Why do I prefer a large package list to a list restricted to platinum-supported packages : I can build a system where the critical parts are supported, and if I need to add some less supported stuff, I still can. We should compare the ratio between packages in main and packages in contrib which are actually installed on people's systems. On our servers, that would be around 98% coming from main, and less than 2% coming from contrib. On my workstation, it would be probably 75% vs 25%. Main provides stability and security (regardless of some badly supported packages). Contrib provides choice..

> Seeing that everything is equally supported is a sign of a lack of
> quality ?

It depends on the amount of available packages and available resources. 10000 packages *equally supported* with 30 packages, yep, that would be a sign of a lack of quality. If there are only 1000 packages, of course, this is different. I still prefer the 1000 supported packages + 9000 use-at-your-own-risk packages.

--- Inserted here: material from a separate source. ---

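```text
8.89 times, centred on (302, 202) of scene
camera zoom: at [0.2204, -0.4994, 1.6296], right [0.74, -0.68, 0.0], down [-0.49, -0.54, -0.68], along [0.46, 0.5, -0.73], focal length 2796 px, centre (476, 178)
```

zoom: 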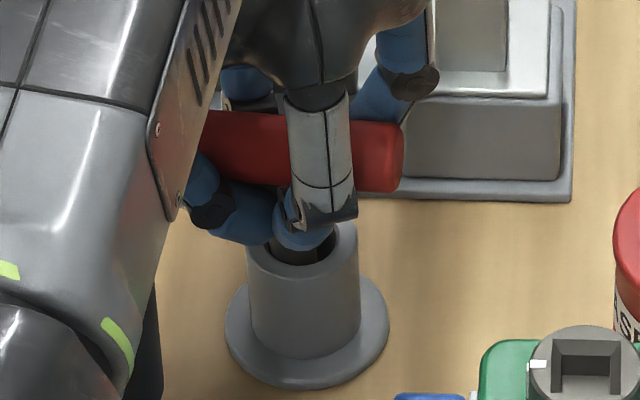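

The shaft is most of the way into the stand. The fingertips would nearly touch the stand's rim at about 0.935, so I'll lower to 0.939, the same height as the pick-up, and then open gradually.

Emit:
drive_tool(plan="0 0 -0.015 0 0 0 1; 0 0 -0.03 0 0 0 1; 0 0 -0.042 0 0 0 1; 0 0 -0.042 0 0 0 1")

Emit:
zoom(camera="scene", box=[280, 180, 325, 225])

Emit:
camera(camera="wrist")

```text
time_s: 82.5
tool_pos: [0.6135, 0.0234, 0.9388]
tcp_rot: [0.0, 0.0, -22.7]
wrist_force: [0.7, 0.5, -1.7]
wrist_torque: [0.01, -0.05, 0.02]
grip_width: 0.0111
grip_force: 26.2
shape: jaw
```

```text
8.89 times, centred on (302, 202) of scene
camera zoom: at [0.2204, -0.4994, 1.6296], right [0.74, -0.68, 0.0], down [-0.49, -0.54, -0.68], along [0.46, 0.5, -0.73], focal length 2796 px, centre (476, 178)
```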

> > Now if there were a list of supported packages, either it would not be officially supported and 
> > the user would know he could use it but maybe won't have security and bugfix updates, 
> > or it is officially supported. Now take the example above :
> > - Someone checks if postgresql is supported because if not he'll use another distribution where it is
> > - It is !
> > - However the maintainer went away doing his own fork, so he dropped maintainership. 
> > - Someone in QA Team rings a bell : "this supported package isn't supported anymore, 
> > but we promised we would support it for Mageia 2011 for 2 years from now ! We have 
> > to do something !"
> > - The package team leader, or someone else, relays the warning and finds someone 
> > else to maintain the package, at least for Mageia 2011, for security and bugfix 
> > updates.
> Please, I would appreciate that you do not arrange facts just to support
> your point, or I will seriously have to reconsider answering in the
> futur.
> In the first case :
> package is not supported, no one step to maintain, we drop -> that's
> bad.
> second case :
> package is not supported, someone step, we don't drop -> that's good
> Why do you make the assumption that someone will step to maintain in 2nd
> case and not in the first one ? 
> Just saying "it should be supported because it is on some official list"
> is not really something that worked that well at Mandriva for the
> community. 

The way you make a caricature of my arguments is rude here.

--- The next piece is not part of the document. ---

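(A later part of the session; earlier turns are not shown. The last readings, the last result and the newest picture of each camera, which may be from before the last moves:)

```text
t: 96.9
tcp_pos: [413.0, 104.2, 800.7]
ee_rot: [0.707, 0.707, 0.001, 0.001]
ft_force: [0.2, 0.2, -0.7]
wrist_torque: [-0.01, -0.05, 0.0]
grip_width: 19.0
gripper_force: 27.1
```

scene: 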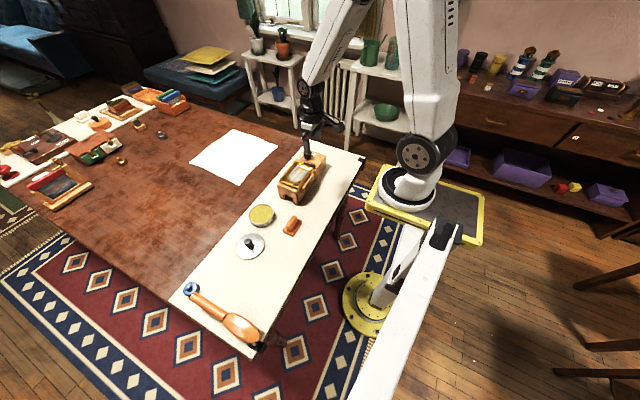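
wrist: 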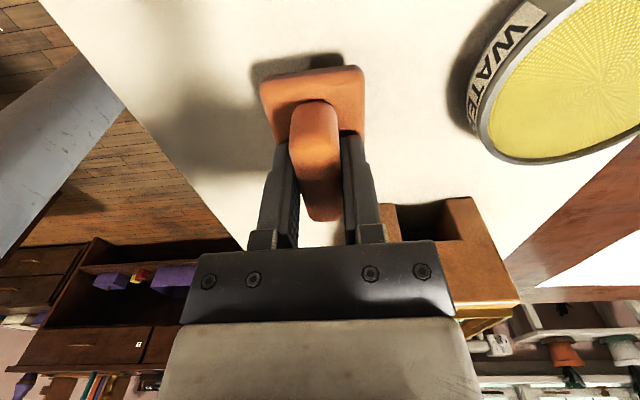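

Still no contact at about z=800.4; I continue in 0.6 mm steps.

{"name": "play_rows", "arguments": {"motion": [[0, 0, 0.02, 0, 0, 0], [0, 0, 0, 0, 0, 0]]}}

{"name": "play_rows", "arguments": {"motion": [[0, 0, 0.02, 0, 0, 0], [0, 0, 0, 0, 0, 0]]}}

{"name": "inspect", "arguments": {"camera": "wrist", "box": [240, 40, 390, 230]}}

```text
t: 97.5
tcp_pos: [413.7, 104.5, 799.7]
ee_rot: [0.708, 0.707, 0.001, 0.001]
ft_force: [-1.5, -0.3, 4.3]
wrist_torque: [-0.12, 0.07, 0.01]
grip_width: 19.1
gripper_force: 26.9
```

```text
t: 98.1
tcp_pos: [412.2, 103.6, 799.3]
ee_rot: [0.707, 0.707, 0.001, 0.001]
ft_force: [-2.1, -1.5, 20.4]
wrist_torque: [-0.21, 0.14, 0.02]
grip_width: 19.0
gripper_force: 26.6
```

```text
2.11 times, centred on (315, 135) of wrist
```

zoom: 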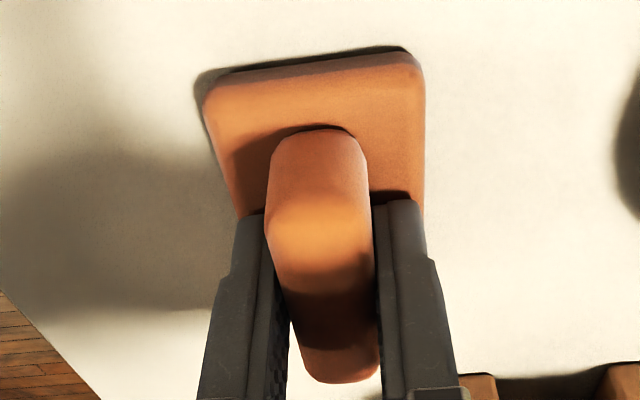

What I'm saying is totally different : 

In the first case :
- no one steps in to maintain it. We drop it.

In the second case :
- no one steps in to maintain it. Because we promised to support it, and because there are people who care about that (the QA Team Leader for example), we would *try very hard* to find a solution. this is a problem, we identify the problem, we try to solve it. Maybe we fail, but at least we try hard, because the package is on the "supported" list. In my example I supposed we find a solution, because I suppose that we find it. If I were that kind of "person who cares", I'm sure I would find someone. Of course, if we flag too much packages as supported, then it may become actually impossible to support them all, but that would be failure due to the way we built the list of supported packages, not a problem in the process.

> another solution : "we do no promises of supporting anything".

This is a solution. Not mine however.

> Once we have started and done the first release of a alpha version, and
> once we have a working team to package, then we can see what we can
> support. For the moment, any discussion based on ressources is just
> premature and likely not based on real data.

Well, my proposal (have a list of supported packages) is not that related to ressources. 
If we have very few resources, let's begin by supporting just 10 packages, then grow the list progressively.

> So splitting medias based on security support is just that, sending the
> wrong sign to packagers. A clear sign that not maintaining package is
> ok. But we should send this kind of sign if we really value quality and
> if we want to communicate clearly to our users.

I already abandoned the media splitting idea in favor of a list of very well supported packages list.

Let me present the idea differently. There are 2 levels of support :

- top guaranteed support (a subset of packages) : those are packages your can rely on blindly, they'll be updated in a timely manner. Those are the packages the QA Team puts its limited resources on (doesn't mean the QA Team provides support, but they check that good support is provided). The maintainer is responsible for the package, but the QA Team is vigilant about them.
- supported packages (every other package) : those are maintained packages, however the QA Team doesn't have to check them. It's up to the maintainer. 
- unsupported packages are dropped. 

So everything is supported, but there a special level of support for some critical components.